Love the idea of having a uniquely colorful pair of gloves to ring in? It’s easy these days with Tie-Dye kits, which include everything you need from squirt bottles of permanent dye to rubber bands. Tie-Dye kits are available at your local fabric or craft store and on-line. Choose clean, all-cotton white gloves. The ones with the dots will work, but those with Velcro wrists are trickier.
Find a clean, dry surface, and protect it with a plastic garbage bag. Remember to keep all items used for dyeing separate from items you use for cooking. Read all the directions with the Tie-Dye kit you have chosen and gather all the supplies before you begin. If you tend to need an apron when you cook or paint, put one on for this. If you don’t want your hands to be gloriously colored, put some waterproof gloves on. Be prepared to clean up any spills right away. This is permanent dye!
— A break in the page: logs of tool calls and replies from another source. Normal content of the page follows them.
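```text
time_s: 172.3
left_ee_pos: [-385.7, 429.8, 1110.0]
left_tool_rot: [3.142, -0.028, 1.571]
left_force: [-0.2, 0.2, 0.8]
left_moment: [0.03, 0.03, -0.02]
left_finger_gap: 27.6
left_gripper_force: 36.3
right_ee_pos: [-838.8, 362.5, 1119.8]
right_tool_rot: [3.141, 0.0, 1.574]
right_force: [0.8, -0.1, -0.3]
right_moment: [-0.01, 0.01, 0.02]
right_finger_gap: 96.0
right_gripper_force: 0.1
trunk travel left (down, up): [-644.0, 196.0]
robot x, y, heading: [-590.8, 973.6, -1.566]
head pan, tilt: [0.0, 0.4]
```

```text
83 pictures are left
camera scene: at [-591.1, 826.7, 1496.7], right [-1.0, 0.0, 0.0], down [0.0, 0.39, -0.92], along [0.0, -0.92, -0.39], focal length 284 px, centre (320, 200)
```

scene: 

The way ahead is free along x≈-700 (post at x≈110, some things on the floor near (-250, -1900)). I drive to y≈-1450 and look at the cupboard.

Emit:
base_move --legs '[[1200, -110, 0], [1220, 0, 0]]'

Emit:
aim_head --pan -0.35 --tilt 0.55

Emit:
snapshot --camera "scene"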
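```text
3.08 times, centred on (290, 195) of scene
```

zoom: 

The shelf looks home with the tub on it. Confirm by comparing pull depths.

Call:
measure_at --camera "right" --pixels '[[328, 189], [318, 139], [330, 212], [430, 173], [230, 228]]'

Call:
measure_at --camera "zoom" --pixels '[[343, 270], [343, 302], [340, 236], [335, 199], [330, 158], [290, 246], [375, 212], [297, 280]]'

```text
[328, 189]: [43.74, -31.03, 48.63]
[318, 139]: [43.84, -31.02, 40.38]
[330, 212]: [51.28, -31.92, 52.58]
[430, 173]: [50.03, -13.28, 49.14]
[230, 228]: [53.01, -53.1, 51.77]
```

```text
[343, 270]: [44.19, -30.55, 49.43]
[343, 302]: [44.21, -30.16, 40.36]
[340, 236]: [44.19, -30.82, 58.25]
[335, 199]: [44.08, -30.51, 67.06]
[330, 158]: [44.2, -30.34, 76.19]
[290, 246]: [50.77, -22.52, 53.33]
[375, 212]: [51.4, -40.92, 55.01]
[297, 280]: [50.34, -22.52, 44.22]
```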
Decide if you will start with gloves dry or wet but not dripping. Note that dye on wet gloves will travel through and be more readily absorbed by the cloth, while dye on dry gloves will need to be worked into the cloth with your hands and may result in white areas which have not absorbed color.
If you are using rubber bands to section the gloves for lots of colors or to try patterning, remember that the dye won’t be absorbed and do the job if it can’t reach the fabric of the gloves. Balling up a glove may leave some white areas in the middle if the dye does not reach the center of the ball.
Now the fun part! Choose your colors and start applying dye to the gloves. Remember those color rules from school to avoid a glove which turns out to be all browns or greys. Mixing red dye with green, blue dye with orange, or yellow dye with purple will result in a muddy color.
The hard part is waiting the required length of time before removing the rubber bands to see how your gloves turned out. Follow any directions in the kit for time to allow color to set, rinsing, and washing of your gloves. Now you will never mix your gloves up with your neighbor’s again!